====== Article

Step 1: Focusing on how humans hear sound.
The human ear can detect sounds ranging from extremely faint to extremely loud.
The weakest sound we can hear and the strongest sound we can tolerate differ by millions of times in intensity.
Step 2: Problem with a linear scale.
If sound intensity were measured on a linear scale, the numerical values would become very large and inconvenient to use.
Also, the human ear does not respond linearly to sound intensity—it responds logarithmically.
Step 3: Logarithmic representation.
To match human hearing and simplify measurements, sound intensity is expressed using a logarithmic scale:
\[ L = 10 \log_{10} \left( \frac{I}{I_0} \right) \]
This scale compares any sound intensity \( I \) with a standard reference intensity \( I_0 \).
Step 4: Unit associated with logarithmic sound scale.

============
====== Data provided

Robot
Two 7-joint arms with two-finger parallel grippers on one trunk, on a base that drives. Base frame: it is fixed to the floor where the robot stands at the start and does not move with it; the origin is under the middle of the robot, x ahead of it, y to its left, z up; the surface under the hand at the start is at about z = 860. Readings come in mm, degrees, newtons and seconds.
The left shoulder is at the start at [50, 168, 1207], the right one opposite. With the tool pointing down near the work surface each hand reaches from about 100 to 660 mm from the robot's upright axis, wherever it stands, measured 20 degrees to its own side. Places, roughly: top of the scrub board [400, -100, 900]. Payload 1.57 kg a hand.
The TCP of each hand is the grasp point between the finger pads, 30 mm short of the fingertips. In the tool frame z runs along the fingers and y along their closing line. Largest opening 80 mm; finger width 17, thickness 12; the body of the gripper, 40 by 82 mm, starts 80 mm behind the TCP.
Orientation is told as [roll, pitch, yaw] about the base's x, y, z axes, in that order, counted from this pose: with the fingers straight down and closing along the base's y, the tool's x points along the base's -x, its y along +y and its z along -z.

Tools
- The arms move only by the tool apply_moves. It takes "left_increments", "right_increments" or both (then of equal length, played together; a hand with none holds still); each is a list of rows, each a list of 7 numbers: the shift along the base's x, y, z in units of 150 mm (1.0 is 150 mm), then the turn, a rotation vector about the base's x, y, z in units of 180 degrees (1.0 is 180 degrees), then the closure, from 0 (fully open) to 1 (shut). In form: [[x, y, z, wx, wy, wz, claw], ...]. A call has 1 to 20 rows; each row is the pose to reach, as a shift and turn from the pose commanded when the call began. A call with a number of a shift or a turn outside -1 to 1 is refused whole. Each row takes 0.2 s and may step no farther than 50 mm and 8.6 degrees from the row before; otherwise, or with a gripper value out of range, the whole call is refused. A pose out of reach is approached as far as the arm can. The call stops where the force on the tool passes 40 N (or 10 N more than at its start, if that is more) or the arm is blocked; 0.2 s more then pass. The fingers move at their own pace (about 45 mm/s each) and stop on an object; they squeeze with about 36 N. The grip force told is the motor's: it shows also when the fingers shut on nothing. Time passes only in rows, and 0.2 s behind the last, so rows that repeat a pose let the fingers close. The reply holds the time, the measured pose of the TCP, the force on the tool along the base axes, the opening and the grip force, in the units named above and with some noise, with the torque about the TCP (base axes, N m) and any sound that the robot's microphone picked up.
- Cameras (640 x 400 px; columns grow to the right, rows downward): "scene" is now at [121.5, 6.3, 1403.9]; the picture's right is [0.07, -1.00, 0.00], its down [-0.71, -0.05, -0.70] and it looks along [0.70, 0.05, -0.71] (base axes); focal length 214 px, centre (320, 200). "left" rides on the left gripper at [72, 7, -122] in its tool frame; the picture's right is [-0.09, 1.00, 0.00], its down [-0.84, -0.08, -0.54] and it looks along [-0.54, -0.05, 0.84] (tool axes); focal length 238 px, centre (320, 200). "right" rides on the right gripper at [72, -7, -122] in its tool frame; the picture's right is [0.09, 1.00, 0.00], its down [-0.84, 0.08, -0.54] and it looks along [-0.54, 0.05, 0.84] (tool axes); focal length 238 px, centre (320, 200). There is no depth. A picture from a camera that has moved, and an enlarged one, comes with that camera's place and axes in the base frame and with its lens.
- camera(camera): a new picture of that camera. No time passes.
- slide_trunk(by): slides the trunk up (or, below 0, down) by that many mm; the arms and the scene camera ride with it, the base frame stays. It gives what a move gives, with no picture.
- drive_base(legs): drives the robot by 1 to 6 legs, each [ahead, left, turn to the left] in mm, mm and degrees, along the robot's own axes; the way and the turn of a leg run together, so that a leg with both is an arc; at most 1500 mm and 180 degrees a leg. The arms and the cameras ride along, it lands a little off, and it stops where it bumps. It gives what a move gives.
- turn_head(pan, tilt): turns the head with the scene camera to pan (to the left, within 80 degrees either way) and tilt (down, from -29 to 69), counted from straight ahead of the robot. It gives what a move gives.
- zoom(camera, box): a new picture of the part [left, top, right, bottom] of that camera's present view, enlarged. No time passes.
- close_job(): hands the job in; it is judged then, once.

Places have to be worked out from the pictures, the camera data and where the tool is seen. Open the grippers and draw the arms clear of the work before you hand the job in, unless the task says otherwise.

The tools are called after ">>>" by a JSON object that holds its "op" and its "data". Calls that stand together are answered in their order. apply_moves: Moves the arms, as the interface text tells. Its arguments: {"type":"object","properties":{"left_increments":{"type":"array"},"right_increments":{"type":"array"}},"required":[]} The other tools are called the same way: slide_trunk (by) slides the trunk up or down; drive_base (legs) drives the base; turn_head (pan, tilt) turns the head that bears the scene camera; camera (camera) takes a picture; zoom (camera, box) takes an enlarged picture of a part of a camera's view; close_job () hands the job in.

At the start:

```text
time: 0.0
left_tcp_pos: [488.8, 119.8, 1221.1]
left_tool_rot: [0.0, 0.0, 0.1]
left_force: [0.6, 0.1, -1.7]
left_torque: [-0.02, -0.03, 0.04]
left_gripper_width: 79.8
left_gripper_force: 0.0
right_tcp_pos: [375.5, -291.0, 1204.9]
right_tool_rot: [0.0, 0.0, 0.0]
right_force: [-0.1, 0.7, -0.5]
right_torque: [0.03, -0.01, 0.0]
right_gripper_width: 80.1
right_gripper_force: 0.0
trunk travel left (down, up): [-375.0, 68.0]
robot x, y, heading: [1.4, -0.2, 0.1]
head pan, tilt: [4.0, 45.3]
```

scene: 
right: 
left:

============

▸ Stated goal: Go on with the article that begins "Step 1: Focusing" from its last line.

▸ The answer:
A logarithmic comparison of sound intensities is expressed using a special unit called the decibel (dB).
This unit is universally used in acoustics, noise control, and environmental sound measurements.
Step 5: Eliminating other units.
(A) Hertz → Measures frequency, not loudness.
(C) Pascal → Measures pressure, not intensity level.
(D) Joule → Measures energy, not sound perception.
Only decibel correctly represents sound intensity level.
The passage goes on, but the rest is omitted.